» DATASET CONTENT
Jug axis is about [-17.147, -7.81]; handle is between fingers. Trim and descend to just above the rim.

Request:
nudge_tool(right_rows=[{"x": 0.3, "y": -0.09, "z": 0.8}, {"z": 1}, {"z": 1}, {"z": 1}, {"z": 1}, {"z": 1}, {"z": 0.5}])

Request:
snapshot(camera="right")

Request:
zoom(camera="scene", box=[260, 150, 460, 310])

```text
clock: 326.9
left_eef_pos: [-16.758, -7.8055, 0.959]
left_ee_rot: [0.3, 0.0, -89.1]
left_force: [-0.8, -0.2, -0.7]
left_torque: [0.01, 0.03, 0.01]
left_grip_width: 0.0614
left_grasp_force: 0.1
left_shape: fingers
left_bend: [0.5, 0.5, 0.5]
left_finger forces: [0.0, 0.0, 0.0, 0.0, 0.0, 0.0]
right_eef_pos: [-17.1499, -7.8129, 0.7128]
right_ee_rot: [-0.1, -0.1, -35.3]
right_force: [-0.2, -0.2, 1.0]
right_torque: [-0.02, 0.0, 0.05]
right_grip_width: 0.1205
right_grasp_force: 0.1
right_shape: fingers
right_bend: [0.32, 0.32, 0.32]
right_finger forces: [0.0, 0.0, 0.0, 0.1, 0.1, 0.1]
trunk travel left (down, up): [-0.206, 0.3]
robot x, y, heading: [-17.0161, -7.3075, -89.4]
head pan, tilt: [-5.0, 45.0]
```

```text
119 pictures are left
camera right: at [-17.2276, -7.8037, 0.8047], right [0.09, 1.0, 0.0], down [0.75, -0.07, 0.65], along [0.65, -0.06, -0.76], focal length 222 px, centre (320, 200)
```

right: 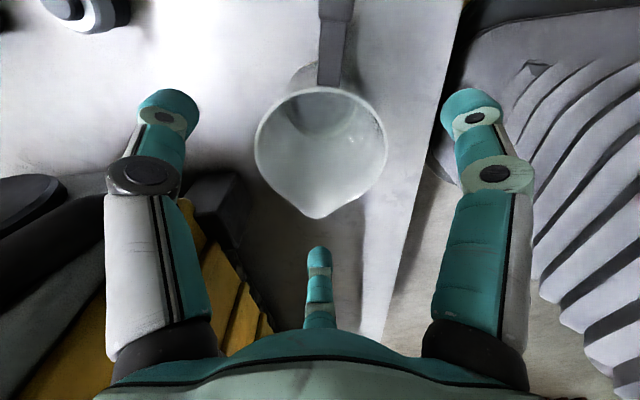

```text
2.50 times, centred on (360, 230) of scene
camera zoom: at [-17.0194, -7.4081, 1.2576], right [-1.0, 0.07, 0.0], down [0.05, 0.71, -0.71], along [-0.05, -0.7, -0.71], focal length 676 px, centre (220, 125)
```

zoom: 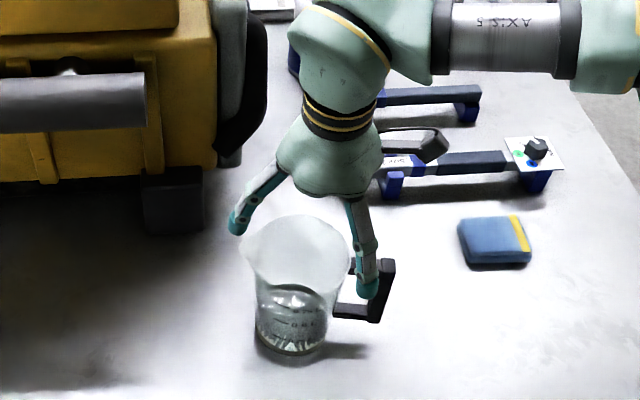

» SELECTED EXCERPT
The Amended Complaint does not identify any explicit factual errors in the calculation or presentation of financial performance figures. The Amended Complaint also makes vague references to failure to comply with GAAP, “artificially inflated profits and revenues” and “the cost of revenues was suddenly increasing relative to growth.” These conclusory statements are not actionable under Section 10(b). Tuchman v. DSC Commc'ns Corp., 14 F.3d 1061, 1067 (5th Cir. 1994) (“We will thus not accept as true conclusory allegations or unwarranted deductions of fact.”).
The statements as to Waitr's past financial performance are not alleged to be false. Rather, Plaintiffs allege that statements of past performance were misleading because the speakers knew or should have known that Waitr's business model had irredeemable weaknesses. To the extent that these statements address projected future performance these statements meet the PSLRA's definition of a forward-looking statement. 15 U.S.C. § 78u-5(i)(1)(A). Because there is no showing that these forward-looking statements were either immaterial or were accompanied by meaningful cautionary statement, the plaintiff must plead sufficient facts to show that the statement was made with “actual knowledge [ . . . ] the statement was false or misleading.” 15 U.S.C. § 78u-5(c)(1)(B)(alteration added). See, e.g., Southland Sec. Corp. v. INSpire Ins. Sols., Inc., 365 F.3d 353, 360 (5th Cir. 2004). Here, the allegations “are not supported by sufficient particular facts to give rise to a strong inference of knowing falsity” such as “facts demonstrating that any of the individual defendants actually knew, or were severely reckless in not knowing, of these alleged infirmities.” Southland Sec. Corp. v. INSpire Ins. Sols., Inc., 365 F.3d 353, 373 (5th Cir. 2004).
Finally, with regard to the change in tone in the Secondary Offering materials, where Waitr began discussing its take rate in terms of “flexibility around price point,” abandoning the emphasis on cost savings, the Amended Complaint asserts that this language is misleading because Waitr had previously offered flexibility around price point. Doc. 37, ¶ 138. Because the Amended Complaint acknowledges that Waitr's claims to offer “flexibility around price point” were objectively true when made, and because the Amended Complaint pleads no circumstances indicating conscious deceptive intent on the part of defendants, we recommend the court find these statements are not actionable under Section 10(b). See Tuchman v. DSC Commc'ns Corp., 14 F.3d 1061, 1068 (5th Cir. 1994)
8. Statements regarding Bite Squad acquisition
In the eighth category of statements underlying the Section 10(b) claims, various defendants make statements concerning Waitr's acquisition of Bite Squad:
In announcing its decision to acquire Bite Squad, Waitr filed a Form 8-K with the SEC, which included a press release dated December 12, 2018, that quoted Meaux, in part, as follows:
“We have followed Bite Squad's growth and success for many years and believe their mission, business model and growth profile share many similarities to Waitr,” said Chris Meaux, founder and Chief Executive Officer of Waitr.

» PROBLEM
Write out the selected excerpt from "Finally, with regard" to "1068 (5th Cir. 1994)", both included.

» FINISHED ANSWER
Finally, with regard to the change in tone in the Secondary Offering materials, where Waitr began discussing its take rate in terms of “flexibility around price point,” abandoning the emphasis on cost savings, the Amended Complaint asserts that this language is misleading because Waitr had previously offered flexibility around price point. Doc. 37, ¶ 138. Because the Amended Complaint acknowledges that Waitr's claims to offer “flexibility around price point” were objectively true when made, and because the Amended Complaint pleads no circumstances indicating conscious deceptive intent on the part of defendants, we recommend the court find these statements are not actionable under Section 10(b). See Tuchman v. DSC Commc'ns Corp., 14 F.3d 1061, 1068 (5th Cir. 1994)